A cosmovisão ocidental que se seguiu à II Guerra Mundial bipartiu-se, como sabemos, em duas linhas de pensamento inteiramente antípodes: de um lado estavam aqueles que, mutatis mutantis, mantinham a sua expectação do reencontro de uma Igreja tantas vezes tintada de sangue pelo colaboracionismo com regimes totalitários, com o Deus de Francisco de Assis e Joana d’Arc, mantendo não obstante um grau de criticismo que raiou por vezes a afronta explícita. Desse “grupo”, heterogéneo, informal e também por vezes heterodoxo, faziam parte Mauriac, Paul Claudel, Graham Greene, Sigrid Undset, Bernanos. Este último digladiou até ao suspiro derradeiro o desconserto na Igreja e denunciou desassombradamente o rumo errático daqueles que injuriavam Cristo simplesmente porque, dizendo-se cristãos, desmereciam o Filho do Carpinteiro; ou Graham Greene, que aturdia subtilmente os que preferiam «confessar os pecados dos outros» defendendo que «os princípios foram feitos para serem violados; ser humano é também um dever».
Do lado oposto pontificavam aqueles que negavam qualquer devir na existência humana: Sartre, Camus, Luigi Pirandello, Simone de Beauvoir. Foi esta corrente de pensamento – apesar de Camus se ter distanciado do apoio às políticas radicais de Leste – que acabou por prevalecer, como se sabe, mas é indubitável que as duas “escolas”, ambas estruturalmente críticas e combativas, corporizaram o pensamento de uma Europa que desejava soerguer-se de um imenso sepulcrário de ideologias. De ambos os lados houve reconhecimento: Sartre, Pirandello e Camus alcançaram o Nobel de Literatura (Camus recusou-se a recebê-lo), e bem assim foi outorgado o galardão a François Mauriac e Sigrid Undset. Estavam lançados os alicerces do que seriam as subsequências intelectuais do século passado e sucessivas gerações criaram a sua identidade por lógica reactiva ou anuitiva de correntes ideológicas emanadas do seio matricial exposto.

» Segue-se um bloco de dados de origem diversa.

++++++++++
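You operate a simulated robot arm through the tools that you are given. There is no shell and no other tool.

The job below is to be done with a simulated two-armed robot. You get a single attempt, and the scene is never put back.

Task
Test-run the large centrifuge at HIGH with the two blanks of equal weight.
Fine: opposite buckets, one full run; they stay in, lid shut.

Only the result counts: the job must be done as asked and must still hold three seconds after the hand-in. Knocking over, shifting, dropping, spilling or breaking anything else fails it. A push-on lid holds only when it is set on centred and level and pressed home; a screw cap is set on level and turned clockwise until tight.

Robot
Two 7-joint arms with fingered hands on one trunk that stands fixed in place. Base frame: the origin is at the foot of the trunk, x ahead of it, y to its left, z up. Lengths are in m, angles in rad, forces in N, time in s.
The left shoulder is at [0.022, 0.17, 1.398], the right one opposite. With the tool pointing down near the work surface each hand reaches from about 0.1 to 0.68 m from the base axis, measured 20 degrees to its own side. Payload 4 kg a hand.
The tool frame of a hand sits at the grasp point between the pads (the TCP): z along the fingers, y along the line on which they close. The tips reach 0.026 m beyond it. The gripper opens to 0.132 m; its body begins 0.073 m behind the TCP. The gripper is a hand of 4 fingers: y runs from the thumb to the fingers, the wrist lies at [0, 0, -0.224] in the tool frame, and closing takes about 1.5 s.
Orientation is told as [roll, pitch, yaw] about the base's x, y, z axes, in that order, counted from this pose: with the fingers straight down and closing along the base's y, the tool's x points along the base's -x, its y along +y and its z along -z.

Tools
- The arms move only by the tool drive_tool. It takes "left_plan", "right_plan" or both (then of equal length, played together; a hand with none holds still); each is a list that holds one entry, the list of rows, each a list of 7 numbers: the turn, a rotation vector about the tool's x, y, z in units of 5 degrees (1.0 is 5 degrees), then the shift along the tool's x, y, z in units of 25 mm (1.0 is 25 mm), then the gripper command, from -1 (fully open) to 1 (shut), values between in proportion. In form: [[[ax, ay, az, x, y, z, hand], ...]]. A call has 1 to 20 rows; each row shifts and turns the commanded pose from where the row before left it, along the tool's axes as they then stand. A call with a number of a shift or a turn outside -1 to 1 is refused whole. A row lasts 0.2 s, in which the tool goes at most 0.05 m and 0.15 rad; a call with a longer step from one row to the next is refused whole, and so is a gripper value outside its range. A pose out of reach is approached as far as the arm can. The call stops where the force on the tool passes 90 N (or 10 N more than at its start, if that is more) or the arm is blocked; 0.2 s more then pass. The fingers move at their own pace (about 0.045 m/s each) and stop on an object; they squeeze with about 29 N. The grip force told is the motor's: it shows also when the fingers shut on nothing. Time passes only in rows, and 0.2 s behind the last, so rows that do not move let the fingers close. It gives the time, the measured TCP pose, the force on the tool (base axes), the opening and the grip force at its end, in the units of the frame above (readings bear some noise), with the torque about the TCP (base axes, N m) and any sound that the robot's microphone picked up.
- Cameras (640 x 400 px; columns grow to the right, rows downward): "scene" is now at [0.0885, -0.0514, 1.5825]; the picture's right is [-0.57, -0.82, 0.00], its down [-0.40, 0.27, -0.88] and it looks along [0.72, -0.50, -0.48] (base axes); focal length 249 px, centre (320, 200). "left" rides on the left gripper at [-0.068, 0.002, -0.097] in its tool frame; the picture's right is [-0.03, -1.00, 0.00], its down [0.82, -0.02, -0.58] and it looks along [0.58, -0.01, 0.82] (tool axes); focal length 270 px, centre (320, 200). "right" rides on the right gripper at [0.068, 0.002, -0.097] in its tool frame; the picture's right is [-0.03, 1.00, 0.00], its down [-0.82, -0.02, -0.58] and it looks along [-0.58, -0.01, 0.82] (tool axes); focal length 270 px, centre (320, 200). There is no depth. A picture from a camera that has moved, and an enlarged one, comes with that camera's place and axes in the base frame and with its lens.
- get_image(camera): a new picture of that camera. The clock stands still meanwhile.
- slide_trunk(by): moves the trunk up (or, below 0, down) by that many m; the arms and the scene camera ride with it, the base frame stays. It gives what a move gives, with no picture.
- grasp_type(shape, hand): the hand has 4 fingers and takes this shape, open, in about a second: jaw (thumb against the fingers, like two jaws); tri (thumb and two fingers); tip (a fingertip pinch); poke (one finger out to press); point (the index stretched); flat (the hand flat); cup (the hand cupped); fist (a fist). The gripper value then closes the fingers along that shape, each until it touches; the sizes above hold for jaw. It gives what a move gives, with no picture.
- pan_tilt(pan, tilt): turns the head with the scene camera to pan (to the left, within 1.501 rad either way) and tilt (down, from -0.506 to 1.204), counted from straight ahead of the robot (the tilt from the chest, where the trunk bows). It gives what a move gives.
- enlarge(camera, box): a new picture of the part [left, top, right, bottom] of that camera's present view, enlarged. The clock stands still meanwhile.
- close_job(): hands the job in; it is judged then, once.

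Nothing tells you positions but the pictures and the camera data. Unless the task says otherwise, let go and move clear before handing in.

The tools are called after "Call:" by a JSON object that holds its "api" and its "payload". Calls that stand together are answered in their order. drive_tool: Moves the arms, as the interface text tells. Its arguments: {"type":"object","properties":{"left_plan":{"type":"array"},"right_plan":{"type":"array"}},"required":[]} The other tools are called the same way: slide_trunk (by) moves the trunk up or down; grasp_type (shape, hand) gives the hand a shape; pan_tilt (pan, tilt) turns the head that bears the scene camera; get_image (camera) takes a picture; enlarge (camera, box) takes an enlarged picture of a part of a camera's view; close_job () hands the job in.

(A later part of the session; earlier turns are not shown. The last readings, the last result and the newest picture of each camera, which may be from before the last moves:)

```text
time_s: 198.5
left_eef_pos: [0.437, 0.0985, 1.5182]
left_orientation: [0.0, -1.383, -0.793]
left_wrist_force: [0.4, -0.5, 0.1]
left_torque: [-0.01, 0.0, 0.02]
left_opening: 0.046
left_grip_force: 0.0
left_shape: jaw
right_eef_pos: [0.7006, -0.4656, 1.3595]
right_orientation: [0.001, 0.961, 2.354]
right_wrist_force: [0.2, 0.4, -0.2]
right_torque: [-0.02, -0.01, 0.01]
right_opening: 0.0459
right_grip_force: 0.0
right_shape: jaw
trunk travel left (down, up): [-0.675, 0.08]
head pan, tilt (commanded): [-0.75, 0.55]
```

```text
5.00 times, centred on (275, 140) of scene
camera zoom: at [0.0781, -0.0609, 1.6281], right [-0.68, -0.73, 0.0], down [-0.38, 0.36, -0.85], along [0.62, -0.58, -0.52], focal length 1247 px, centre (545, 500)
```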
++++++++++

Com a queda do Muro de Berlim, o colapso do Comunismo e o advento do Neo-Liberalismo, começa a forjar-se um ser inteiramente novo. Paulatinamente depurado face a novas emergências antropológicas, mas sobretudo tecnológicas eis, totalmente configurado, duas décadas volvidas sobre a presente centúria, o Homo Sanus. Este não lê Claudel nem Sarte, aliás, nem sequer lê. Mais: desdenha ruidosamente dessa práxis tida por arcaizante. Não é ateu nem crente; nada lhe dizem ideários quer de esquerda ou de direita: busca apenas o seu bem-estar pessoal, uma espécie de desfastio existencial acomodando-se aos refúgios de conforto que o “mainstream” lhe proporciona. Absolutamente diluído na cultura de massas, começou por ser adepto do “fast-food” mas numa cabriola desconcertante, tornou-se subserviente do regime alimentar oposto onde pontificam absentismos e nutrições exóticas provindas da civilizações plurais, desde a nipónica à hindu; frequenta, – ou melhor, habita, – ginásios e parques de manutenção física, mas não o habita a mais leve ideia intelectiva. À imagem de Antoine, da magnífica obra de Martin Page “Como me tornei estúpido” (França, 2001; Ed. Rocco, Brasil, 2005), a espécie que nos aprouve chamar de Homo Sanus vê na consciência crítica um entrave à felicidade e esta fica reduzia a um mero conceito funcional aferrado na incomunicabilidade social. Importa, pois, para estes apóstolos dessa espécie de Sub-Hedonismo, antes “parecer” do que “ser”, já que a superficialidade é garante do triunfalismo inexorável da inactividade do intelecto. Tudo o que há de matéria orgânica no Homo Sanus é perfeito. O seu corpo é perfeito, um organismo irreprovável resultante das opções de vida biologicamente salutares. Aliás, ele é corpo. Mas perdoe-se-nos a eventual estultícia de uma questão, porventura até suplementar: o que faremos da civilização do pensamento? Extinguir-se-á simplesmente sob o pundonor da nossa indiferença? Que legado nos terá confiado um mandato de desresponsabilização?